In the Garden: Help your garden grow by learning from the mistakes of others

By Susan Mulvihill For The Spokesman-Review

If you’ve ever made mistakes in your landscape, take comfort in knowing you are not alone. I recently asked my Facebook friends to share their garden blunders and what they learned from them. They weren’t bashful about discussing this at all.

Susan Traver has learned not to jump the gun on planting tender crops. “Do not plant tomatoes or peppers before the end of May, and do not plant basil until mid-June.” Rita Moore also advises patience “when planting tomatoes and peppers outdoors when you live in the Pacific Northwest.”

This sage advice can be difficult to follow because we are all so anxious to get our gardens off to a running start. In my case, the extended forecast in mid-May looked so promising, but I was reminded that Mother Nature likes to play cruel jokes on us.

Even when a vegetable garden is growing well, it sometimes surprises us. As Pam Parson related, “One year, I planted cantaloupes on one end of my garden and cucumbers on the other. I had about 20 gorgeous, football-sized cantaloupes that tasted like cucumbers. Cross-pollination is real!”

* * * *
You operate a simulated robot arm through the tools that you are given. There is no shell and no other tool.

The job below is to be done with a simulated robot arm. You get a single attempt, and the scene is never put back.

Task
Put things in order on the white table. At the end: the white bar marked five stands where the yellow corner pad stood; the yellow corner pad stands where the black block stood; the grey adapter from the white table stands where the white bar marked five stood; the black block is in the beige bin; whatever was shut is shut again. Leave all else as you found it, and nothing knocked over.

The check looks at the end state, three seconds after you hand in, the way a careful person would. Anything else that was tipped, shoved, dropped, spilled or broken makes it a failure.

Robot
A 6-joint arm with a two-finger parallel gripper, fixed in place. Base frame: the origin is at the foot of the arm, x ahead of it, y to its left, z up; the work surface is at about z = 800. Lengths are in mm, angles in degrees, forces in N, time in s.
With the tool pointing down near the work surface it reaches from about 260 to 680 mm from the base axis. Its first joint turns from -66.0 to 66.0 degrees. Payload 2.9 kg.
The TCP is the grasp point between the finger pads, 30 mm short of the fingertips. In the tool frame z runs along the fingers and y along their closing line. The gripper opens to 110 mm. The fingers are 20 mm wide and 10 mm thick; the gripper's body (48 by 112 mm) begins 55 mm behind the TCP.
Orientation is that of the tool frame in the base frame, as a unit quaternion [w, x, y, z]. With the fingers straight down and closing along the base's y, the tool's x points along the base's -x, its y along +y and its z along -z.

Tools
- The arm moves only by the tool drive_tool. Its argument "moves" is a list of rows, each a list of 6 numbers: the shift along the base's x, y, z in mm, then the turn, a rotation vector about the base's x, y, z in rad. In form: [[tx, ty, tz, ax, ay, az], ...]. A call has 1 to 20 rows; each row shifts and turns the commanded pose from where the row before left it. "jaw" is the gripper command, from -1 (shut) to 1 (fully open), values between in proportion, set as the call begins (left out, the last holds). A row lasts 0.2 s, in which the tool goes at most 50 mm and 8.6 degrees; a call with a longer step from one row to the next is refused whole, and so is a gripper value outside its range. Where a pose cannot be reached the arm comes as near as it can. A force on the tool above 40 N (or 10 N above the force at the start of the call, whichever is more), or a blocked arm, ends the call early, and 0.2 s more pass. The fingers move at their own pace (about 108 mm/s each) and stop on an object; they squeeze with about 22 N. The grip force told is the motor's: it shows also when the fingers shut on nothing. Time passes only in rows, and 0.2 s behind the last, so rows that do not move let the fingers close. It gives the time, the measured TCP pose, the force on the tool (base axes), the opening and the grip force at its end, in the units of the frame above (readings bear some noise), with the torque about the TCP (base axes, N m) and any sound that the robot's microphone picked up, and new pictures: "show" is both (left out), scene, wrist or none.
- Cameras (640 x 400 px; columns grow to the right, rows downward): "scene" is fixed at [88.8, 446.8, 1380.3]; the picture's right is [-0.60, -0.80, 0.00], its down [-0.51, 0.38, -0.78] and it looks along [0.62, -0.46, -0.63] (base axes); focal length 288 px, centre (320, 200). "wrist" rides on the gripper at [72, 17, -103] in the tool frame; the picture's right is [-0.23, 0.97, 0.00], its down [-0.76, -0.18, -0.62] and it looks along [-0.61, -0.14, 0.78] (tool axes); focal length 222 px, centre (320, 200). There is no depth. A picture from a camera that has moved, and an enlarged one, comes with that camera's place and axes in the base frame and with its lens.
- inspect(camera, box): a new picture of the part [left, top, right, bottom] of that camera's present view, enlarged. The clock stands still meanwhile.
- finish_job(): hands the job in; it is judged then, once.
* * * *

JoAnn Fawley shared that her mistake has been not thinning seedlings such as radishes and turnips to help the roots develop. “I am still not good at this,” she admitted.

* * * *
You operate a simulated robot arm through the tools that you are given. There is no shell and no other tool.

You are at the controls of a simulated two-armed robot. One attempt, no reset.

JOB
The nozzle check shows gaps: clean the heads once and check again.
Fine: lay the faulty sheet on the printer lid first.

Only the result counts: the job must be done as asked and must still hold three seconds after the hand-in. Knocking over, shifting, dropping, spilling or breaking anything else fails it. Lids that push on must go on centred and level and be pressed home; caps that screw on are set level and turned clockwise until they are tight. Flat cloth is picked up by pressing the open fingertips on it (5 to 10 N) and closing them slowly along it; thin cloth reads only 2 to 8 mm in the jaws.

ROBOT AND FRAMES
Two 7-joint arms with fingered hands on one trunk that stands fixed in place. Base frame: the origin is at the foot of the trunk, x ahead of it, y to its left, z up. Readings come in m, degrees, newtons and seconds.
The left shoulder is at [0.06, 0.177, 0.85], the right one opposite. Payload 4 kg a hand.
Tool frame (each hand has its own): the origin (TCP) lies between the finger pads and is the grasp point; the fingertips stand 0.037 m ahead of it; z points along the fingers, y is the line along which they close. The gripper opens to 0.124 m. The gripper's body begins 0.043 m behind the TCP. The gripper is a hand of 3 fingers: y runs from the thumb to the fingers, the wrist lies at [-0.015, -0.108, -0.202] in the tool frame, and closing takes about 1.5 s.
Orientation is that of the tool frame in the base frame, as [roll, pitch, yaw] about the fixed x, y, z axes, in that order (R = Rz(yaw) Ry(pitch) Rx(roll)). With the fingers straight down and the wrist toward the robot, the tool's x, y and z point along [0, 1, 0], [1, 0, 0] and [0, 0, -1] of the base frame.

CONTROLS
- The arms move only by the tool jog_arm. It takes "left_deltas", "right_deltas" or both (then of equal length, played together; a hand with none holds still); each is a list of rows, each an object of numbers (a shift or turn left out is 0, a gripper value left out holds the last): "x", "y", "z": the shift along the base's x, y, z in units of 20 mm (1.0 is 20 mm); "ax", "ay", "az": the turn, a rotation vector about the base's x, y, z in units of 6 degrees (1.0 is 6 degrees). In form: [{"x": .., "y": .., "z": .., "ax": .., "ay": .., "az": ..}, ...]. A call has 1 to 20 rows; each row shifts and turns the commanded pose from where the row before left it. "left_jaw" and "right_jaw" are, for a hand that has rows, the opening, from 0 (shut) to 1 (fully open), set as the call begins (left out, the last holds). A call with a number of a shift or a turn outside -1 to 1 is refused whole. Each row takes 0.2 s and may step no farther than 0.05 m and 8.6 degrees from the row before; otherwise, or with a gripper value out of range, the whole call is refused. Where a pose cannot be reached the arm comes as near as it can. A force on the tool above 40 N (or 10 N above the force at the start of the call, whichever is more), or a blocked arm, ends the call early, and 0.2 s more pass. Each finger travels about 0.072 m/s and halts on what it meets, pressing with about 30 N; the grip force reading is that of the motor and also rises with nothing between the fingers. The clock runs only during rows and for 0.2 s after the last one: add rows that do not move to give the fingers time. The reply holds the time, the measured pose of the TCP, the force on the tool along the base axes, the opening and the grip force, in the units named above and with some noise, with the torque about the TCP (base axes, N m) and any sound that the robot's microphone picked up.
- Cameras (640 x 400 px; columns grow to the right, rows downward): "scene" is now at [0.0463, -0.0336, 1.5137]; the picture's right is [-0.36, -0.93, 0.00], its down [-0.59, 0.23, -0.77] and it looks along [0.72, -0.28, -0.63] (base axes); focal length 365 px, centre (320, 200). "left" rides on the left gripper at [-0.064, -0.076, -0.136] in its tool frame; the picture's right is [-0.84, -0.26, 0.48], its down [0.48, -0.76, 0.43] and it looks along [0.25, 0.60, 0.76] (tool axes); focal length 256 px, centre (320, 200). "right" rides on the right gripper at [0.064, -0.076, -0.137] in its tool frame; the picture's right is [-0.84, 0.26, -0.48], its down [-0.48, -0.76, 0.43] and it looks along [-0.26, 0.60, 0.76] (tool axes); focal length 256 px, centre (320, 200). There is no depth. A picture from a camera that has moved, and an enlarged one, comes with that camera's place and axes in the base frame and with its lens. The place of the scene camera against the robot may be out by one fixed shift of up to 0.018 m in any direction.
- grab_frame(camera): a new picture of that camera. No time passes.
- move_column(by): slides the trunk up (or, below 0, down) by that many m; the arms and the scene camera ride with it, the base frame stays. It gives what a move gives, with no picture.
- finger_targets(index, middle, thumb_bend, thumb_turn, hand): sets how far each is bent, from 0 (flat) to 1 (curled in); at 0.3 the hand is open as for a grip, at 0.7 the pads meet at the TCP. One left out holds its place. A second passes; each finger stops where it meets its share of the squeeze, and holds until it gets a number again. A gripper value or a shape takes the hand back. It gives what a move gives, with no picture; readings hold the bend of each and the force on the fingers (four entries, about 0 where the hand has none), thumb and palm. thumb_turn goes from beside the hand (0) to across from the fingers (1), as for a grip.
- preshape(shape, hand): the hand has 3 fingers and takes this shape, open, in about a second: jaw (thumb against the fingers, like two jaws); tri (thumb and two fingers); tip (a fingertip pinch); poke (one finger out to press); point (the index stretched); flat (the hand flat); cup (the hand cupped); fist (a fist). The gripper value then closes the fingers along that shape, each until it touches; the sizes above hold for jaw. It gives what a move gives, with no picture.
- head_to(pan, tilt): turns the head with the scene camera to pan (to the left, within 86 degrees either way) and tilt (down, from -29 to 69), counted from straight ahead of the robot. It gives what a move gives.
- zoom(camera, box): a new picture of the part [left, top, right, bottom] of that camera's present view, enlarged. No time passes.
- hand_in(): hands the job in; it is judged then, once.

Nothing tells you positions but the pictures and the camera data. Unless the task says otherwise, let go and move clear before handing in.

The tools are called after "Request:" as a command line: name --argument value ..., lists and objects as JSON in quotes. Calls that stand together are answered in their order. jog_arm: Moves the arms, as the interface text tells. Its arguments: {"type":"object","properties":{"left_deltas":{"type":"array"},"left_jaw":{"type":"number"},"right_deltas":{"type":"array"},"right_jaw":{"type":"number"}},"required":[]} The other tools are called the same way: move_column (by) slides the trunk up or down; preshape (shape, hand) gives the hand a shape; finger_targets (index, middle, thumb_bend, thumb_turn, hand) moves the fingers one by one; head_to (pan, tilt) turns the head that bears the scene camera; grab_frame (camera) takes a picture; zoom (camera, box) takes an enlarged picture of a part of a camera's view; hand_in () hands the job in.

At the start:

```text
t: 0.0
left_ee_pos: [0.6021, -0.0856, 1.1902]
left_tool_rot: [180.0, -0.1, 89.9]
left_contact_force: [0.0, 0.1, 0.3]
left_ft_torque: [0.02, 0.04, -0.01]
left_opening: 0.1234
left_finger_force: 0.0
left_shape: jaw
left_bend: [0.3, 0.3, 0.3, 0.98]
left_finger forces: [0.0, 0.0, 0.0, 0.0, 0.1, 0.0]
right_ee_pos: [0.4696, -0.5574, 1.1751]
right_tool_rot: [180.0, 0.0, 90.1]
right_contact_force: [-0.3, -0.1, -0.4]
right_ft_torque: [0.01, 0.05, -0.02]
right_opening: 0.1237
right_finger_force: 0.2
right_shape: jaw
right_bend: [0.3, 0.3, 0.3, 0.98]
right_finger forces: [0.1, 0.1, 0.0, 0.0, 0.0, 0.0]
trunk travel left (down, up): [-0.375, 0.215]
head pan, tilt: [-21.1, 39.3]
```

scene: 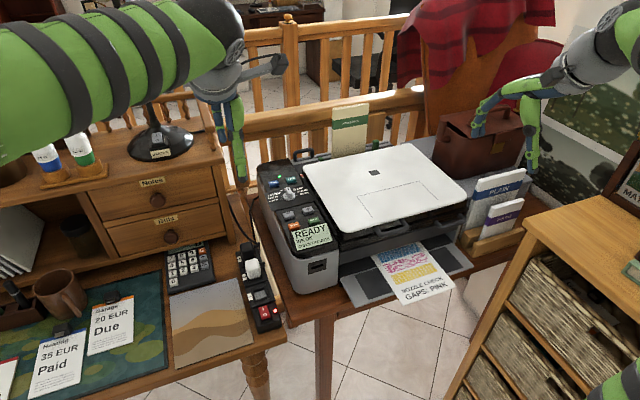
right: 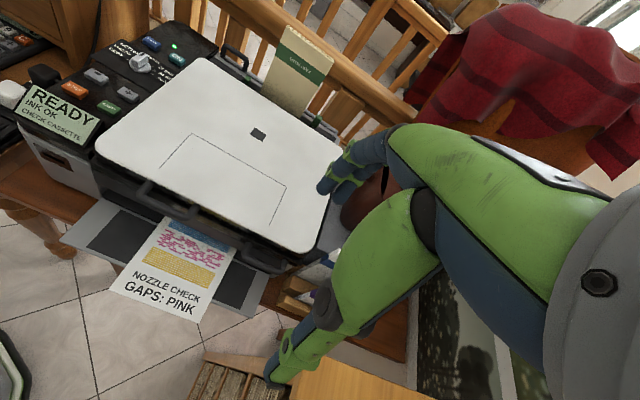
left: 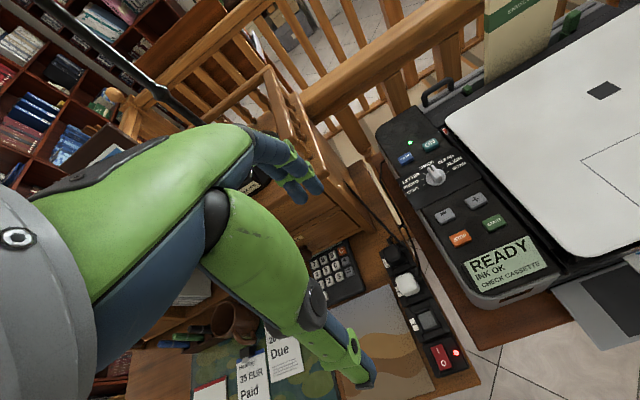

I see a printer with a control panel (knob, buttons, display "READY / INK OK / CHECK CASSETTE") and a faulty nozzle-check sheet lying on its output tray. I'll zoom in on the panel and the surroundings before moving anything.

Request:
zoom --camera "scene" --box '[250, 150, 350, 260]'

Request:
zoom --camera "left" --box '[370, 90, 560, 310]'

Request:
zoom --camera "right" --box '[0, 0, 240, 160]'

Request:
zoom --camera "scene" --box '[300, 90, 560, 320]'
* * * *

Amanda Lyn discovered that a hot hose can have bad consequences. “A few years ago, I watered my freshly planted seedlings with water from a hose that had been sitting in the sun. I scorched them with scalding hot water and killed about half of them. Now, I’m always careful to monitor the water temperature.”

I heard a lot of tales about aggressive plants that gardeners unwittingly added to their landscape, only to fight the plants year after year.

Cathi Lamoreux wrote that her mistake has been “planting aggressive groundcovers such as lamium (dead nettle). They have taken over my whole garden!”

Creeping Jenny is another groundcover Sara Bates has had to deal with. “I planted some a few years ago, thinking it wouldn’t last through the winter, but I think the cold only made it stronger. The stuff has absolutely taken over. I wish I’d done my research ahead of time so I’d have saved myself the headache.”

“Several years ago, I planted a chocolate mint plant in a flower bed,” Elizabeth Sedovic Pisani posted. “I didn’t know at the time that it would spread all over by runners so many years later. I pull it out when it gets to be too much. The only good thing is how good it smells when I pull it. I now know to always plant mint in a pot.”

Aspens have caused Martha Kenney plenty of grief. “I planted aspen trees in my small front yard thinking they would shade the front of the house,” she shared. “Five years later, they had spread everywhere, including to my back yard.

“After cutting them down, I spent 3 years killing the suckers that kept coming up all over my yard. Even if you can water them enough and treat them for insects, you can’t stop the suckers. And your neighbors will hate you for it.”

One recurring theme revolved around the importance of researching plants before purchasing and installing them.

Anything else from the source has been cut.